2.3 The whole AI bubble in one picture
Step back for a moment, and that 18.7K star count may be more interesting than the project details themselves.
Why would a project that struggles under serious technical scrutiny still attract such massive attention? It reflects one troubling side of the current AI wave: once the "AI" prefix is put on a pedestal, ordinary users develop wildly unrealistic expectations about what it can do.
In that atmosphere, words like "distillation," "agent," and "style imitation" sound magical to non-technical people. Project rigor, data transparency, and reproducibility—things that should be basic consensus in a technical community—get buried under a collective frenzy for novelty.
Nuwa.skill's huge star count is a monument to that collective mood. What it proves is not that this distillation technique is especially solid or innovative. It proves how big the AI bubble is right now, and how wide the information gap is between ordinary users and technical reality.
That is probably more worth thinking about than the project itself.
Conclusion: let technology be judged as technology, and marketing be judged as marketing
At the end, it is worth restating the point of this article: this is not an attack on any one person, but a verifiable fact-check of a public-facing technical persona.
Hushu, as an independent developer, clearly has a strong instinct for marketing and a sharp eye for traffic. In today's content environment, that is unquestionably an advantage. He identified two highly contagious narrative hooks—"I can't code" and "AI." Combined, they create a very attractive story: a person without a technical background uses AI tools to build a paid chart-topper and an open-source project with tens of thousands of followers.
But a story is a story. Facts are facts.
After checking each claim one by one, the so-called "App Store paid chart No. 1" turns out to be a time-limited achievement in a specific subcategory. Presenting it as a timeless, scope-free title is essentially using information asymmetry to crown oneself.
The so-called "Nuwa.skill 10K-star project" does have real GitHub stars, but a project that cannot clearly explain where its dataset comes from cannot have its technical substance independently verified.
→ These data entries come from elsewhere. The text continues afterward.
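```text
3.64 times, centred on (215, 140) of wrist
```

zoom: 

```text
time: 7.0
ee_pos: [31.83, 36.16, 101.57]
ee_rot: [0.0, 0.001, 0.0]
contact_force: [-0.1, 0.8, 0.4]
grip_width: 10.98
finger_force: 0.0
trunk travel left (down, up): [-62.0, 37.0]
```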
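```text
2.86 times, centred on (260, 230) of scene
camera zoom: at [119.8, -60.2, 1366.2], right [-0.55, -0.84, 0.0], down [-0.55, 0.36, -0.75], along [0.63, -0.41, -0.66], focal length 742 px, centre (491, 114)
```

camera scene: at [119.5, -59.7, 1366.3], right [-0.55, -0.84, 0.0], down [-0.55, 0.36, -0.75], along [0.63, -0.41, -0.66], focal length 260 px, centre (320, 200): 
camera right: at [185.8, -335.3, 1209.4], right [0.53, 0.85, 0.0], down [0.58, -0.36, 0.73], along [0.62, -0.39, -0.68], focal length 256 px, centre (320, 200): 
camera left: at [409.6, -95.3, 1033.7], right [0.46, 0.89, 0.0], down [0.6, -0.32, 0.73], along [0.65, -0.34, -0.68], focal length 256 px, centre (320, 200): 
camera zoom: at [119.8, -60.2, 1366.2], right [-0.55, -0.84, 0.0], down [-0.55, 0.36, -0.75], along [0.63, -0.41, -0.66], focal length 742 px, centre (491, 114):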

It looks more like a sophisticated prompt-engineering system dressed up with fashionable terms like "distillation" and "agent." Its real success lies in traffic mastery, not in solid technical contribution.
An expired subcategory No. 1 and a 10K-star project with an unclear technical foundation—those two cards alone do not support the image of a technical guru. What they do prove is that this developer is good at getting seen, not necessarily at creating.
In the current environment, where the AI information gap is still huge, cases like this are not rare. They remind everyone who cares about technology to stay skeptical and verify carefully: let technical achievements be judged as technical achievements, and let marketing capability be judged as marketing capability.
Only by keeping those two separate can we preserve clear judgment in an era full of hype.